Pbro. Lic. Juan José Hernández Flores
Arquidiócesis de México
Comentario al Evangelio
Una viña. El pueblo de Israel es comparado con una viña. Viña, cuyo propietario es el Señor. Viña que se ubica no sólo en los planos más privilegiados del orbe, sino que tiene sitial en el lugar más preciado: en el pensamiento de Dios, para que a su debido tiempo, florezca y honre con sus frutos a su dueño, el Creador.
La imagen que nos plantea la liturgia de la Palabra este domingo, sobre todo en la primera lectura y en el evangelio, es altamente encantadora, porque deja asomarnos a la forma del proceder divino que es siempre oportuno, delicado, dedicado, generoso. Más, en esta bella imagen de la viña, resulta enigmática la conducta de los hombres, que ante los espléndidos dones recibidos de parte de Dios; responden de manera contraria. Precisamente eso sucede con Israel, la viña preferida del Altísimo, que fue incapaz de responder del modo esperado. El pueblo escogido por el Señor, da la espalda a su Dios, no oye su voz, ni ve su Luz. Cerrando los ojos y el corazón, pasan a ser, de una viña bien cuidada, a terreno infecundo, lleno de caos por doquier; cuya imagen se colorea de drásticos grises que palidecen toda belleza y fortuna dada por el divino Hacedor, y exaltan la desgracia inimaginable de ofrecer frutos opuestos a los esperados.
El hermoso cántico que nos presenta el profeta Isaías este domingo (Is 5, 1-7), es el anuncio más elocuente de la reprobación del pueblo que se resiste a la voluntad de Dios, simbolizada en sus cuidados y atenciones hacia la humanidad. Evidentemente en esta composición poética, existe una analogía entre la figura de la viña y el alma humana. Ambos autores sagrados: el de la primera lectura, como el del texto del evangelio, ubican esta comparación de la viña con cada hombre, pues, el mismo Dios, ha rodeado a toda persona de su inigualable amor, de su finísima atención. Ha puesto una cerca en su entorno, de tal forma que cada uno se sienta seguro, verdaderamente protegido por el Señor.
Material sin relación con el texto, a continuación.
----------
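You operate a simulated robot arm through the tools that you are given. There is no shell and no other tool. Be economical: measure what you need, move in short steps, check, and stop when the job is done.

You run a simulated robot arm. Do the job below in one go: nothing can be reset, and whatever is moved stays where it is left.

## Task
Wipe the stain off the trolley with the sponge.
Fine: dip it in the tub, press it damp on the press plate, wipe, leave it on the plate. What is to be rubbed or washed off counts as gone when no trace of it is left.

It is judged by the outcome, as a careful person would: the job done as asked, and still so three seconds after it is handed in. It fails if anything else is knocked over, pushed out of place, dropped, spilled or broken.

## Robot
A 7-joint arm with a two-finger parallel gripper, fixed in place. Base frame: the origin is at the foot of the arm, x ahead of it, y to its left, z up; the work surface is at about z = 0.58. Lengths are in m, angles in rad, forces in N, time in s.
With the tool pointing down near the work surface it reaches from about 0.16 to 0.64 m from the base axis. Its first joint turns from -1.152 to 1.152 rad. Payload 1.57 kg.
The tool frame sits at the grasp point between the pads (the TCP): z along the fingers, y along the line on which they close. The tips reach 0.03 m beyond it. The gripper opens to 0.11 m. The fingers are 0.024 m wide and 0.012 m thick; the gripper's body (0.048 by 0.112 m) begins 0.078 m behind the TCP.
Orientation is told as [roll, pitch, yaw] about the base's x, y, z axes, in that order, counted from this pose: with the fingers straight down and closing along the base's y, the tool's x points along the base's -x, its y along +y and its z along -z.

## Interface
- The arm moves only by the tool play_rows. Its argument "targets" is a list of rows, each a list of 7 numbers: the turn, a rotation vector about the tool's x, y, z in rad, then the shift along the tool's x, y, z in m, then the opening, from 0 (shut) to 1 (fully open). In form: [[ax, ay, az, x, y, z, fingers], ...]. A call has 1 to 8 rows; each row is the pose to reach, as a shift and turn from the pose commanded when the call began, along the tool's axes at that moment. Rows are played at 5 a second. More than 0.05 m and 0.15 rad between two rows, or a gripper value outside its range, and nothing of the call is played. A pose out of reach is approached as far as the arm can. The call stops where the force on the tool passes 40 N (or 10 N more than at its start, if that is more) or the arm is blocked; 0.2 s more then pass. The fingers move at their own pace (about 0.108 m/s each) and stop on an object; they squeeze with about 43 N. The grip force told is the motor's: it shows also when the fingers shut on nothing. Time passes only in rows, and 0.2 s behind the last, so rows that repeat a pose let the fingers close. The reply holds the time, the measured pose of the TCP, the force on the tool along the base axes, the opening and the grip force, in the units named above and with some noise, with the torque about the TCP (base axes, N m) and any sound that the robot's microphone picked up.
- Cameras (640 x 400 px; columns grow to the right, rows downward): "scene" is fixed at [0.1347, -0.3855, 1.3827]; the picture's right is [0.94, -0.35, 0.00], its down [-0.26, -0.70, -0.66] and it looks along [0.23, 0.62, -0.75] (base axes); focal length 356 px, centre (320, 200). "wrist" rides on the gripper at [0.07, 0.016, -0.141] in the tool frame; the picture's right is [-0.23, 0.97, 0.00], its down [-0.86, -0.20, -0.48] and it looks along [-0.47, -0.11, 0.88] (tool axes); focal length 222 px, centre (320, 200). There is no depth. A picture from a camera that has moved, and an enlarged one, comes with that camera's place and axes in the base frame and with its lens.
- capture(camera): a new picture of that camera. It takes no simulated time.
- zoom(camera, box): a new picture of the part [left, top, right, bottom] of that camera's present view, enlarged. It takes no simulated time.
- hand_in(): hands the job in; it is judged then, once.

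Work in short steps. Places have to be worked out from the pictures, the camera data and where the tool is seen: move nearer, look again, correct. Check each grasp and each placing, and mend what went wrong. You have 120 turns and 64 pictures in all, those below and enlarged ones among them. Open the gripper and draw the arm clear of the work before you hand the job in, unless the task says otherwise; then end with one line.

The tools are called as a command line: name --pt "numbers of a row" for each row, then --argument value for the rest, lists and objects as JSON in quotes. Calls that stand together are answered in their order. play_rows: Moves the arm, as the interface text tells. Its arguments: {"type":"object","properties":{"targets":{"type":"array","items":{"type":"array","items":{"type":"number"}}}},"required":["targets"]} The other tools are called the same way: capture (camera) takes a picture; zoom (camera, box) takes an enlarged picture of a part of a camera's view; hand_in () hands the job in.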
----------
Asimismo, de los pensamientos y deseos humanos que a menudo son vanos, débiles, cortos; los elevó a lo más alto, para que no quedaran por tierra y fueran vilmente pisoteados, de tal forma que alcancen el impulso merecido, según la condición original y la meta última, el cielo.
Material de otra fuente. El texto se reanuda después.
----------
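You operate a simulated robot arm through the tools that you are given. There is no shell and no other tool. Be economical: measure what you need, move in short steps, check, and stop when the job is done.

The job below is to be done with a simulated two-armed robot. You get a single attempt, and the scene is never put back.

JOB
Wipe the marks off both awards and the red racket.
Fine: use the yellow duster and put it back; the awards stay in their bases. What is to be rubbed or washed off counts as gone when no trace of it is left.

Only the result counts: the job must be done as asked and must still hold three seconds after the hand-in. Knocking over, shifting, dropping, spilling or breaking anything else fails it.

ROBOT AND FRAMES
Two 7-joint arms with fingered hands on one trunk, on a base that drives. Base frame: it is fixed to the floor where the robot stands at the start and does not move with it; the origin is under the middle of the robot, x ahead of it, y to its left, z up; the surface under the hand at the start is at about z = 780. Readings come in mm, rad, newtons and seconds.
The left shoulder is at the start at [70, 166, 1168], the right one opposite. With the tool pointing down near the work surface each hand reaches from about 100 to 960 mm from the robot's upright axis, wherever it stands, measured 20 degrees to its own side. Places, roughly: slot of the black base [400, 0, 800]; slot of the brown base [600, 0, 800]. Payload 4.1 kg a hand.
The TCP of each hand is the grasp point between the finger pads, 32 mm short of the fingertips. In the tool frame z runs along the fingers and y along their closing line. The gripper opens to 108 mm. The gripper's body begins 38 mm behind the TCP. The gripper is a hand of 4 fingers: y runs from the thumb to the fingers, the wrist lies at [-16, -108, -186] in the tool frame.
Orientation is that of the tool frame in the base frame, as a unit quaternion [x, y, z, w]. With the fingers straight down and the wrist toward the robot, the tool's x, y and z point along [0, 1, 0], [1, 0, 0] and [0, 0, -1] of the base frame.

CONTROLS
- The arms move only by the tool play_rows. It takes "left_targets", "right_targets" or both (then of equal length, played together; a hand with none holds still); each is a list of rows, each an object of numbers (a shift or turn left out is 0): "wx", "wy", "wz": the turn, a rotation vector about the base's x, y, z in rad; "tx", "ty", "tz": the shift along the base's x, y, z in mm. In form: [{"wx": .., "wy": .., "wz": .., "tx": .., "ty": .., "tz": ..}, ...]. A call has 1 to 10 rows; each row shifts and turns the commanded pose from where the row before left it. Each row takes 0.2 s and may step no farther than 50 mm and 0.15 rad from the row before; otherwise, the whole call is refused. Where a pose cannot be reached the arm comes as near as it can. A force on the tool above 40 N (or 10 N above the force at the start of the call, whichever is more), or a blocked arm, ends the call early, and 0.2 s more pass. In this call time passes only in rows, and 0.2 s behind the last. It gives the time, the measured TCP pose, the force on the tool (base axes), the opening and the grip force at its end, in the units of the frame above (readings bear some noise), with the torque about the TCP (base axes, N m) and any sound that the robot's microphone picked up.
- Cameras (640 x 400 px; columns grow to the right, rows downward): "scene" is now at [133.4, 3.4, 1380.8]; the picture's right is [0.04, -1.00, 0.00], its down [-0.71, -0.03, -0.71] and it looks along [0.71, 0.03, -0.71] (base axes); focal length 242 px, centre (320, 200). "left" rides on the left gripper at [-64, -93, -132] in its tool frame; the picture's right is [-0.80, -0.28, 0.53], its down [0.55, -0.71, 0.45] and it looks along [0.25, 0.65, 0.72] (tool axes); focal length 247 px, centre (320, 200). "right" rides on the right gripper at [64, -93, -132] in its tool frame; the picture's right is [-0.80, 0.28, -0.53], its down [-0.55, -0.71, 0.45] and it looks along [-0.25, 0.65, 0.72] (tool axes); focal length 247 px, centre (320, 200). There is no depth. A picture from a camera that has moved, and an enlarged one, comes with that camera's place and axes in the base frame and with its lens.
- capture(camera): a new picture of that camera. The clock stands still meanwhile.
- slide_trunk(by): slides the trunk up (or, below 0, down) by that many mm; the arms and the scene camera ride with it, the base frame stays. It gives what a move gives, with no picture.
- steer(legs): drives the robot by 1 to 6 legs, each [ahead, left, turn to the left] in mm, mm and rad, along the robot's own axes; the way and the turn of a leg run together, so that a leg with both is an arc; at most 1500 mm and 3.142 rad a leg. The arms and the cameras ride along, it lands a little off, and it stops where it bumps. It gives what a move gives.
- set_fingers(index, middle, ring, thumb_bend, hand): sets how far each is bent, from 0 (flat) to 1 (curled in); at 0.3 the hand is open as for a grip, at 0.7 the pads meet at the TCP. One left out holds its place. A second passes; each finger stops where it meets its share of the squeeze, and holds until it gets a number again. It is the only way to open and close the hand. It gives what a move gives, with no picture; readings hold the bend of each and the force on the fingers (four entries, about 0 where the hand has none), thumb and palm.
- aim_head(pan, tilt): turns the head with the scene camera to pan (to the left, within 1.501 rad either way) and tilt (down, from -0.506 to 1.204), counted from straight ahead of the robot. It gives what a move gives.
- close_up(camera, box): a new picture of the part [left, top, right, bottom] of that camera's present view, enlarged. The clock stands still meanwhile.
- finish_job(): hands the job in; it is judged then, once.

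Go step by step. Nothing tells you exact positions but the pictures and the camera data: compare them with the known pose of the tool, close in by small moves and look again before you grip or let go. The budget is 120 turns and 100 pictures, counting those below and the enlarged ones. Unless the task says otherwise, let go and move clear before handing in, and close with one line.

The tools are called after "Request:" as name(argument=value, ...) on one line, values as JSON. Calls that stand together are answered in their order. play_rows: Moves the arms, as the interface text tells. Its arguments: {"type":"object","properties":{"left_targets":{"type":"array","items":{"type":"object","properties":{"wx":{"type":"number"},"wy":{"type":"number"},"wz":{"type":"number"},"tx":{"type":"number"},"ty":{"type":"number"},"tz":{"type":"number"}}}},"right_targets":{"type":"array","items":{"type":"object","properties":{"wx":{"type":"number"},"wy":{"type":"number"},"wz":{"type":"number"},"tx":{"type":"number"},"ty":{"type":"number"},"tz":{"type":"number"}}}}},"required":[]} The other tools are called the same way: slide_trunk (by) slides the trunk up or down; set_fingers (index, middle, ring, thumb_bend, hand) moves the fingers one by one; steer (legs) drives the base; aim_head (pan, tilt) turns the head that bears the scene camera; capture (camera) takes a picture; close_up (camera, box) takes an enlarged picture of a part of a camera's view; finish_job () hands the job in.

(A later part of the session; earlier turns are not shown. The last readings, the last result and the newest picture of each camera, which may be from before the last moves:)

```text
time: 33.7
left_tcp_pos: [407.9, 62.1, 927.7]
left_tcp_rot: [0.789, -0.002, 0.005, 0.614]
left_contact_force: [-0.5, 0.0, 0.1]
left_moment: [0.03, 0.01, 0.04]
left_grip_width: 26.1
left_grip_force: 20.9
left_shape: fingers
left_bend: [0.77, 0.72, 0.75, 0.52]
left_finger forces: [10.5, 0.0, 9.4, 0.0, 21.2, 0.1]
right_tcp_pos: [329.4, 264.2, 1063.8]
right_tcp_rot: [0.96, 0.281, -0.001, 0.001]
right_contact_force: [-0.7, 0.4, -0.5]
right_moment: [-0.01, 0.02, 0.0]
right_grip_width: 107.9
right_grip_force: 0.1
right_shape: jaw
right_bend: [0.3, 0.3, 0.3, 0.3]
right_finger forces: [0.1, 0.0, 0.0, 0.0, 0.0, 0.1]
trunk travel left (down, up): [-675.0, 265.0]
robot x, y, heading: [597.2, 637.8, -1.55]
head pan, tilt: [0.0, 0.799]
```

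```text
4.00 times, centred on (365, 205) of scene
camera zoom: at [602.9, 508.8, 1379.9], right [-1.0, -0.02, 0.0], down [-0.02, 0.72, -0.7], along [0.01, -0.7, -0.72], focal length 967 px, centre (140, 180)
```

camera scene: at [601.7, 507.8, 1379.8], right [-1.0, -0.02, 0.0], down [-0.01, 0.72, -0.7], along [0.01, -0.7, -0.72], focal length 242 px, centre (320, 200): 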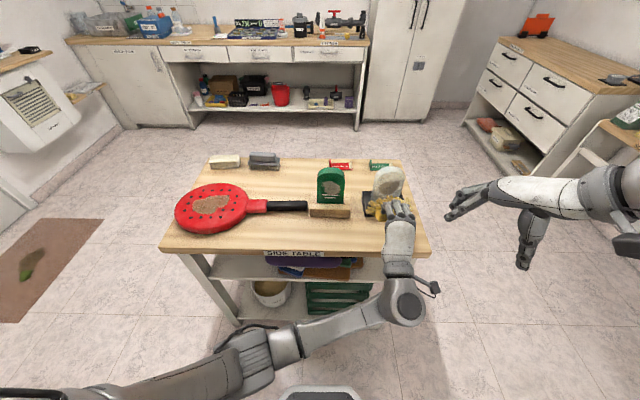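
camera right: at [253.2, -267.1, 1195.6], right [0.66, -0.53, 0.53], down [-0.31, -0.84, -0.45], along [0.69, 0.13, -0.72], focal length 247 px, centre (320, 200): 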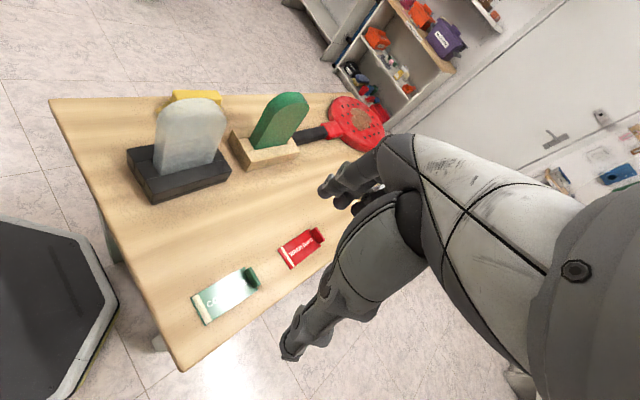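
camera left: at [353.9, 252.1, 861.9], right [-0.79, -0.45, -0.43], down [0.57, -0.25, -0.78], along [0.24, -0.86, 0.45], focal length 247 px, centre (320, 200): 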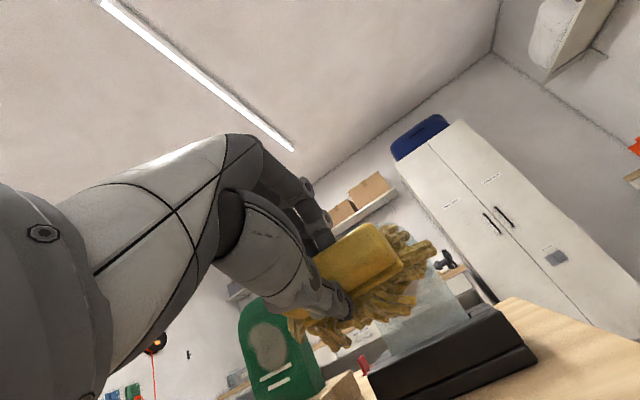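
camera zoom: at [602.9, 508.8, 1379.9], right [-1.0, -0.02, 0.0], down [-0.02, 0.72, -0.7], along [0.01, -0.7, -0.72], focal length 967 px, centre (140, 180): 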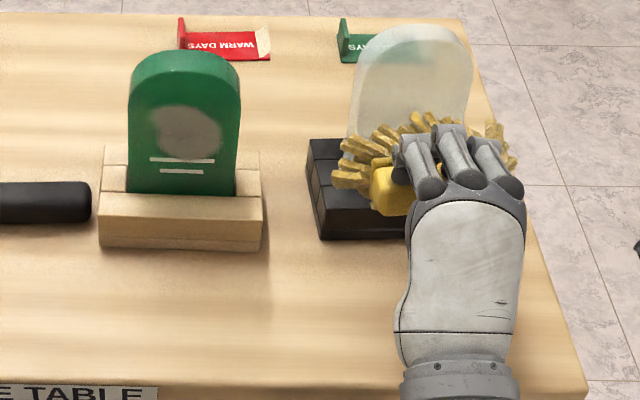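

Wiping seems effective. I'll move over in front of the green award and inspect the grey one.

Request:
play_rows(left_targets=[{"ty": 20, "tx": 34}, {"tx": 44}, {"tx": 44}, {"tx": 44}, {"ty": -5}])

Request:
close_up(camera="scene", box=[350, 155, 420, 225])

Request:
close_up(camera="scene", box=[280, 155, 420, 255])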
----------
Dios quiso labrar su viña compuesta por cada hombre, para que estos fueran no sólo su gloria, sino el fruto salvador que coronara el esfuerzo redentor de Cristo por la humanidad, pero, –escuchamos en ambos textos- la viña no dio lo que se esperaba, no logró dar frutos buenos, sustanciosos; equivalentes al empeño puesto por el mismo Señor. No respondió a tal proyecto salvador. A primera vista, el esfuerzo divino, parece ser presa de una actividad en vano, infecunda. Dios «esperaba que su viña diera buenas uvas, pero la viña dio uvas agrias» (Is 5, 2). La desdicha de no corresponder generosamente a los bienes ofrecidos por Dios, -sobre todo al amor- hace a la humanidad hundirse en la desgracia de la amargura que ahoga todo deseo de salvación y que precipita al hombre a un dolor más profundo todavía.
Tanto en la historia de Israel, como en la nuestra, se halla un compás perfectamente bien marcado, podríamos decir, hay un ritmo que delinea el proyecto salvífico de la humanidad entera: Dios salva. Dios cuida. Dios está al pendiente de sus hijos. Nuestros infortunios, no le son desconocidos, ni mucho menos indiferentes. Recita el Salmo 79, -aludiendo al pasado de Israel e incluyéndonos también a nosotros- : «Sacaste, Señor, una vid de Egipto, expulsaste a los gentiles y la trasplantaste, ella extendió sus brazos hasta el mar y sus brotes llegaron hasta el gran río». Viendo el penoso dolor del hijo en tierra extranjera, el Señor ha hecho todo, para librarlo del sufrimiento, y trasladarlo a una tierra fértil, donde el mismo Creador, se vuelve el labrador.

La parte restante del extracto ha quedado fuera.